Discrete Fourier Transform (DFT) theorems over mathlib ℂ

TorchLean’s runtime FFT building blocks (NN.Runtime.Autograd.TorchLean.Fft) implement FFT/IFFT by explicit DFT matrices. This file proves the corresponding exact math facts over mathlib’s complex numbers ℂ:

• the inverse DFT matrix is a left inverse of the DFT matrix, and therefore
• ifft (fft x) = x for vectors.

We prove these statements in the mathlib Matrix world first. That choice is deliberate: primitive roots of unity, conjugate transposes, geometric sums, and matrix inverse facts already live cleanly in mathlib for ℂ.

The TorchLean runtime FFT code uses shape-indexed tensors and scalar-polymorphic twiddle factors written with cos/sin. Connecting that runtime representation to these exact matrices is a separate transport theorem in NN.Proofs.Analysis.FftBridge. Keeping the files split avoids making the pure DFT algebra import the runtime/autograd stack.

References:

• Any standard Fourier analysis / numerical linear algebra text (this is the classical DFT inversion formula).
• For the primitive-root-of-unity facts used here, we rely on mathlib’s Complex.isPrimitiveRoot_exp and the geometric-sum identity mul_geom_sum.

DFT / IDFT matrices

noncomputable def Proofs.Fft.ζ (n : ℕ) : ℂ

Primitive n-th root of unity: ζₙ = exp(2π i / n).

noncomputable def Proofs.Fft.ω (n : ℕ) : ℂ

The “negative-frequency” root used by the DFT: ωₙ = ζₙ⁻¹ = exp(-2π i / n).

noncomputable def Proofs.Fft.dftMatrix (n : ℕ) : Matrix (Fin n) (Fin n) ℂ

DFT matrix F : n×n (frequency × spatial), with entries:

F[k,j] = ωₙ^(j*k).

This matches the usual exp(-2π i j*k/n) convention (since ωₙ = exp(-2π i / n)).

noncomputable def Proofs.Fft.idftMatrix (n : ℕ) : Matrix (Fin n) (Fin n) ℂ

Inverse DFT matrix F⁻¹ : n×n (spatial × frequency), with entries:

F⁻¹[j,k] = ζₙ^(j*k) / n.

This matches the classical inverse scaling 1/n.

Inversion theorem

The proof follows the textbook orthogonality argument. The (i,k) entry of IDFT * DFT is

(1/n) * ∑ j, (ζ^i * (ζ^k)⁻¹)^j.

If i = k, the ratio is 1 and the sum is n. If i ≠ k, the ratio is a nontrivial n-th root of unity, so the geometric sum is 0.

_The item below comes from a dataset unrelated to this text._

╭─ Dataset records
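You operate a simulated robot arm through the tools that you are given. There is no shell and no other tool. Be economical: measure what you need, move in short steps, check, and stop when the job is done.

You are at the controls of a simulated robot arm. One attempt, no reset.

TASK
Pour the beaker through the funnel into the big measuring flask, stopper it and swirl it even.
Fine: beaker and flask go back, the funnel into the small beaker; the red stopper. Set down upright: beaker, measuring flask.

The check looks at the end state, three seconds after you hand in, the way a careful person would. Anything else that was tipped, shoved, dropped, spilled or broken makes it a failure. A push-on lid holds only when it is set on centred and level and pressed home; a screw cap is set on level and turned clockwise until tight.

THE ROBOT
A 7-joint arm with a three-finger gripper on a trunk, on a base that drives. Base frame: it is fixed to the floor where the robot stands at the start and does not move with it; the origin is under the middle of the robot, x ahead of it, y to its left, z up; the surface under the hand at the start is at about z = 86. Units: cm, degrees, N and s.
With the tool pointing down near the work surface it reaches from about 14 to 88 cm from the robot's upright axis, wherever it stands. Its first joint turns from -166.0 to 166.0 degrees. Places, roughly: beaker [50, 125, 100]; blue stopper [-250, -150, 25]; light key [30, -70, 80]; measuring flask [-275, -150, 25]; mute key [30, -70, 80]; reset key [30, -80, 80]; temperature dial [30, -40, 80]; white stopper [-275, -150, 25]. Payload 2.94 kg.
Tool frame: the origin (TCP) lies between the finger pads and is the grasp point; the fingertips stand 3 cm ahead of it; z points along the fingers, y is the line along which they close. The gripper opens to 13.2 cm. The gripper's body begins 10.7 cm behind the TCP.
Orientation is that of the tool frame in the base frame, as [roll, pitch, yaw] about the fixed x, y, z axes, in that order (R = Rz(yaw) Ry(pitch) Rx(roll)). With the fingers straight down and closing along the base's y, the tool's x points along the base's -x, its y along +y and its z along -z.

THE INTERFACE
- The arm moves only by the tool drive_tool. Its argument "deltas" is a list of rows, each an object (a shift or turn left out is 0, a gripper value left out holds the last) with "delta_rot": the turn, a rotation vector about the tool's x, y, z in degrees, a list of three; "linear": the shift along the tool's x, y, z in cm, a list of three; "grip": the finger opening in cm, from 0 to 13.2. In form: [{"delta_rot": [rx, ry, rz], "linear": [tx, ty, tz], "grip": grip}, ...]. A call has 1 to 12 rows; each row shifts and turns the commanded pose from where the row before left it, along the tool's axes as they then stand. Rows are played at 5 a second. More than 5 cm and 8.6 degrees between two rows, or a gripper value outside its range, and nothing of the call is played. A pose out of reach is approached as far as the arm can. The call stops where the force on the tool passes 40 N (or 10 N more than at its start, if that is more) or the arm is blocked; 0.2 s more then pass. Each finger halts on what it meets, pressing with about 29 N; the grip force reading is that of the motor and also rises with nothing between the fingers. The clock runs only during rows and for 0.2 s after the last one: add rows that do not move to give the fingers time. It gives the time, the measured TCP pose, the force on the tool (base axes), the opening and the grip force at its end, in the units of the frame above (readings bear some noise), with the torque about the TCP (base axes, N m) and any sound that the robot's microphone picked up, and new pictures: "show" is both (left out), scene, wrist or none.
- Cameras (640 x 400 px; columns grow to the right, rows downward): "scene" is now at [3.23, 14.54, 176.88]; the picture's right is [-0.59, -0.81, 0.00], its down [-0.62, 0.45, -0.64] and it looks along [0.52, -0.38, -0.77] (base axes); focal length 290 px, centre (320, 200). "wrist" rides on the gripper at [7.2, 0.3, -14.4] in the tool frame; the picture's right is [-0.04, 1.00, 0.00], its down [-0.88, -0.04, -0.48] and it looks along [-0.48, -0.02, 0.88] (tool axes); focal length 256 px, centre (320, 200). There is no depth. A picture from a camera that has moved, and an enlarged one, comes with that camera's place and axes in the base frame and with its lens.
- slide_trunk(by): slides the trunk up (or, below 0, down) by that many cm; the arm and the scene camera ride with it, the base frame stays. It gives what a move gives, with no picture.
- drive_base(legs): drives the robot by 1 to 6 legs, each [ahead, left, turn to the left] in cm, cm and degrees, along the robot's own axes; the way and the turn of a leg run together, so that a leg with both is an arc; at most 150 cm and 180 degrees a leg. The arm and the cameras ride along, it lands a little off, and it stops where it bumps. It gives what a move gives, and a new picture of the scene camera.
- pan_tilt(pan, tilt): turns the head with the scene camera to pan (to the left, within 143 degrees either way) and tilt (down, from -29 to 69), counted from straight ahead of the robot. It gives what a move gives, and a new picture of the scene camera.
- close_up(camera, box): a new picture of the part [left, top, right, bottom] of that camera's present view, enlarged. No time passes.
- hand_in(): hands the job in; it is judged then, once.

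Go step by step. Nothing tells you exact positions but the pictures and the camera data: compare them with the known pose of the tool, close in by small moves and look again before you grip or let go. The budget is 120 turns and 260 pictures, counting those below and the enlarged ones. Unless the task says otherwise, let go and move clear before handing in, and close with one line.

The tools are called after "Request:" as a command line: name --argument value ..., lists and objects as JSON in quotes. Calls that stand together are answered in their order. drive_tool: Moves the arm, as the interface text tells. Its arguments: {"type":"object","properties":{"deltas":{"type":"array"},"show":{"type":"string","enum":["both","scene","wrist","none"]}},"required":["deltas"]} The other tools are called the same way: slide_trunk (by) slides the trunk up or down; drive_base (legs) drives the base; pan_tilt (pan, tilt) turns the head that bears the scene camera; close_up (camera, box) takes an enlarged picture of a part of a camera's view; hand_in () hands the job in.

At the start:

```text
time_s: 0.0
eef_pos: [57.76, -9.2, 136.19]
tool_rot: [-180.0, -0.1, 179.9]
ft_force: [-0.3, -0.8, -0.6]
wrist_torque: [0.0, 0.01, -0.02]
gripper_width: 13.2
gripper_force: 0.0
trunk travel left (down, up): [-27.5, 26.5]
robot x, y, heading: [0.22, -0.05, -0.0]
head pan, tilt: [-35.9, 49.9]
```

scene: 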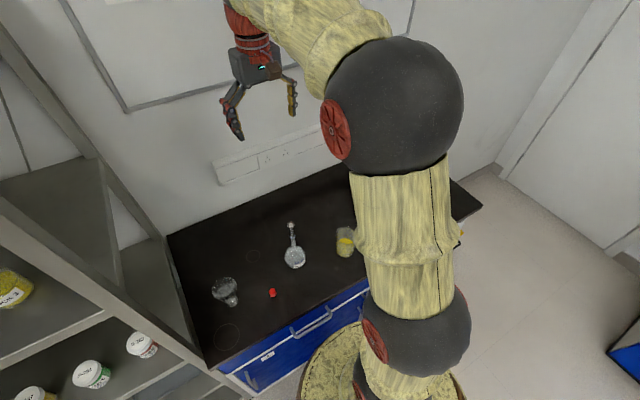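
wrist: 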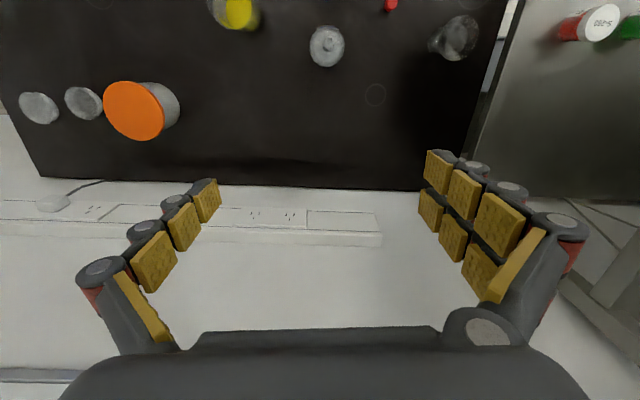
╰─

theorem Proofs.Fft.idft_mul_dft (n : ℕ) (hn : n ≠ 0) : idftMatrix n * dftMatrix n = 1

Main algebraic identity: IDFT * DFT = 1 (over ℂ), for n ≠ 0.

This is the standard DFT inversion theorem.

Orthogonality / unitary form

theorem Proofs.Fft.idftMatrix_eq_invNat_smul_conjTranspose_dftMatrix (n : ℕ) : idftMatrix n = (1 / ↑n) • (dftMatrix n).conjTranspose

On ℂ, the inverse DFT matrix is a scaled conjugate transpose of the DFT matrix:

F⁻¹ = (1/n) • Fᴴ.

theorem Proofs.Fft.conjTranspose_dft_mul_dft (n : ℕ) (hn : n ≠ 0) : (dftMatrix n).conjTranspose * dftMatrix n = ↑n • 1

Orthogonality identity (unitary form): Fᴴ * F = n • 1.

Equivalently, the DFT columns form an orthogonal basis with squared norm n.

theorem Proofs.Fft.dft_mul_idft (n : ℕ) (hn : n ≠ 0) : dftMatrix n * idftMatrix n = 1

Right-inverse form: DFT * IDFT = 1 (for n ≠ 0).

Vector form

noncomputable def Proofs.Fft.dft (n : ℕ) (x : Fin n → ℂ) : Fin n → ℂ

DFT as a linear operator on Fin n → ℂ.

noncomputable def Proofs.Fft.idft (n : ℕ) (x : Fin n → ℂ) : Fin n → ℂ

Inverse DFT as a linear operator on Fin n → ℂ.

theorem Proofs.Fft.idft_dft (n : ℕ) (hn : n ≠ 0) (x : Fin n → ℂ) : idft n (dft n x) = x

Vector inversion theorem: idft (dft x) = x, for n ≠ 0.

theorem Proofs.Fft.dft_idft (n : ℕ) (hn : n ≠ 0) (x : Fin n → ℂ) : dft n (idft n x) = x

Vector inversion theorem (other direction): dft (idft x) = x, for n ≠ 0.